C. La SOCAN a‑t‑elle bénéficié d’un enrichissement sans cause lorsqu’elle a reçu des redevances aux termes du tarif 24?

[152] Les demanderesses ont principalement structuré leur action en faisant valoir un enrichissement sans cause. Elles soutiennent que leurs versements des redevances pour le téléchargement de sonneries ont entraîné l’enrichissement sans cause de la SOCAN attendu que ces paiements n’étaient pas requis par la loi.

[153] Dans l’arrêt Garland c. Consumers’ Gas Co., 2004 CSC 25 [Garland], la Cour suprême du Canada a énoncé le critère en matière d’enrichissement sans cause : a) la partie défenderesse s’est‑elle enrichie? b) y a‑t‑il eu un appauvrissement correspondant de la partie demanderesse? c) y avait‑il absence de motif juridique justifiant l’enrichissement? Si l’une de ces questions reçoit une réponse négative, il n’y a pas d’enrichissement sans cause. Les parties ont axé leurs arguments sur le troisième volet du critère, c’est‑à‑dire la question de savoir si l’enrichissement était justifié par un motif juridique.

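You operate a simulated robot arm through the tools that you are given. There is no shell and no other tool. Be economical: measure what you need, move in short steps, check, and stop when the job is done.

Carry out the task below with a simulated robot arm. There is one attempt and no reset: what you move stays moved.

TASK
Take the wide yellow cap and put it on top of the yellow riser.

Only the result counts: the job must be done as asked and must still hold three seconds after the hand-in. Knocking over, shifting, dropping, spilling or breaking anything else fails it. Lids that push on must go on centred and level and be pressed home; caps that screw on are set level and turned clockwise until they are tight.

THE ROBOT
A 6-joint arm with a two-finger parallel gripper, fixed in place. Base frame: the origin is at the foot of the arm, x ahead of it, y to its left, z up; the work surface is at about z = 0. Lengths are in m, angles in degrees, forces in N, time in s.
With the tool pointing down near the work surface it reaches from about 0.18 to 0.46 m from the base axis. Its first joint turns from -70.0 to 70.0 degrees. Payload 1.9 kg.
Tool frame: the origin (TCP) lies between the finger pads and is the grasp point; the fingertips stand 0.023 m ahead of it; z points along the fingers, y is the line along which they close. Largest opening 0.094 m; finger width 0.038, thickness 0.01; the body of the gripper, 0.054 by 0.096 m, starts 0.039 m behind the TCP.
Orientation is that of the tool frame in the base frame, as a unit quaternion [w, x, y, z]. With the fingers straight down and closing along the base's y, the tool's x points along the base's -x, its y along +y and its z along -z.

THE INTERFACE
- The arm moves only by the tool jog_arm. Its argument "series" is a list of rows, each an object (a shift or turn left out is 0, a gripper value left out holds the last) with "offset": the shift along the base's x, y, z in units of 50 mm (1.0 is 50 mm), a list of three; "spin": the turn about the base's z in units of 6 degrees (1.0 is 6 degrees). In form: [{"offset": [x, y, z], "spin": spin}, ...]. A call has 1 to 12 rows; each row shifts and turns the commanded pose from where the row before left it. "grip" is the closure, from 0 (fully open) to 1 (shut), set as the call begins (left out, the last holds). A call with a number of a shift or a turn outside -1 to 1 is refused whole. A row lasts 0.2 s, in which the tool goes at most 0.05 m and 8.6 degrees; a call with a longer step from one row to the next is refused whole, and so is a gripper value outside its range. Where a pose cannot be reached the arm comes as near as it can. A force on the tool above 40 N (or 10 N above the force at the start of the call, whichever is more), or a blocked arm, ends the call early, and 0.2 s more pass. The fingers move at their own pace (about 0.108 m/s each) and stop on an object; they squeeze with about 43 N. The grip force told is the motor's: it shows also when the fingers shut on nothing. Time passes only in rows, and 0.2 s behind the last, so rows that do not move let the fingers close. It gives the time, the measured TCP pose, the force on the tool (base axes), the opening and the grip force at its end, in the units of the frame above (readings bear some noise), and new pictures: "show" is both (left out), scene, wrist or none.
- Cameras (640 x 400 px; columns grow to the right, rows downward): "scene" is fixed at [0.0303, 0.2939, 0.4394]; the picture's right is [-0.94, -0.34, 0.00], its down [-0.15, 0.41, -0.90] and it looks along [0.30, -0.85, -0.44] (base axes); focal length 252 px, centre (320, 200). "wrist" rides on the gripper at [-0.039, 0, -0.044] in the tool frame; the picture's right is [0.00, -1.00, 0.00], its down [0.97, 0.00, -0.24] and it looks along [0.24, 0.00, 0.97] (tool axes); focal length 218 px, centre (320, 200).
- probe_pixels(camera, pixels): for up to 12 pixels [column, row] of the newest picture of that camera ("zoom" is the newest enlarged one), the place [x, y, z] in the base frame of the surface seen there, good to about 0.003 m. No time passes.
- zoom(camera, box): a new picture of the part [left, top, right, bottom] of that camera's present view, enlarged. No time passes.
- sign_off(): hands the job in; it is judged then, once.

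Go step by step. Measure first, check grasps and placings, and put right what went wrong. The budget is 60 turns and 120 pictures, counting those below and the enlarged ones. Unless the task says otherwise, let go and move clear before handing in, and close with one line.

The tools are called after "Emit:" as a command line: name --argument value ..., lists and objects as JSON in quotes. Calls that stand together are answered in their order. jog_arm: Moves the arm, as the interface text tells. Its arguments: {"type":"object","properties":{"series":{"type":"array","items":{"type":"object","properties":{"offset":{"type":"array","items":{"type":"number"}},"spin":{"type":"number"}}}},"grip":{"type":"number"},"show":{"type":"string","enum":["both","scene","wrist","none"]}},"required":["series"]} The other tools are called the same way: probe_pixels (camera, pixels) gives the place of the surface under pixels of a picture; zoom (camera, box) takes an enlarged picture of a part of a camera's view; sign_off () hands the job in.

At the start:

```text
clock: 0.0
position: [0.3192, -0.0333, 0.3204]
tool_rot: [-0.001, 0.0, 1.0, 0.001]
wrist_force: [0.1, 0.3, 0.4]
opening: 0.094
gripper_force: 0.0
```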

[154] Il incombait aux demanderesses d’établir une absence de motif juridique à première vue. À mon avis, elles ont échoué.

[155] Dans Rogers CF, le juge O’Reilly a conclu que le tarif 24 était devenu inapplicable après les arrêts Rogers CSC et ESA. Cependant, lorsqu’il a tiré cette conclusion, le juge n’avait pas eu accès à tout le dossier de preuve ni aux motifs de l’arrêt Rogers CAF rendu par la Cour d’appel fédérale. Cette dernière conclut au paragraphe 89 que les arrêts ESA et Rogers CSC de la Cour suprême du Canada ne portaient pas sur le tarif 24 (2003‑2005) ni sur le tarif 24 (2006‑2013). Elle a également estimé que le principe de Blackstone n’avait pas pour effet d’infirmer la jurisprudence.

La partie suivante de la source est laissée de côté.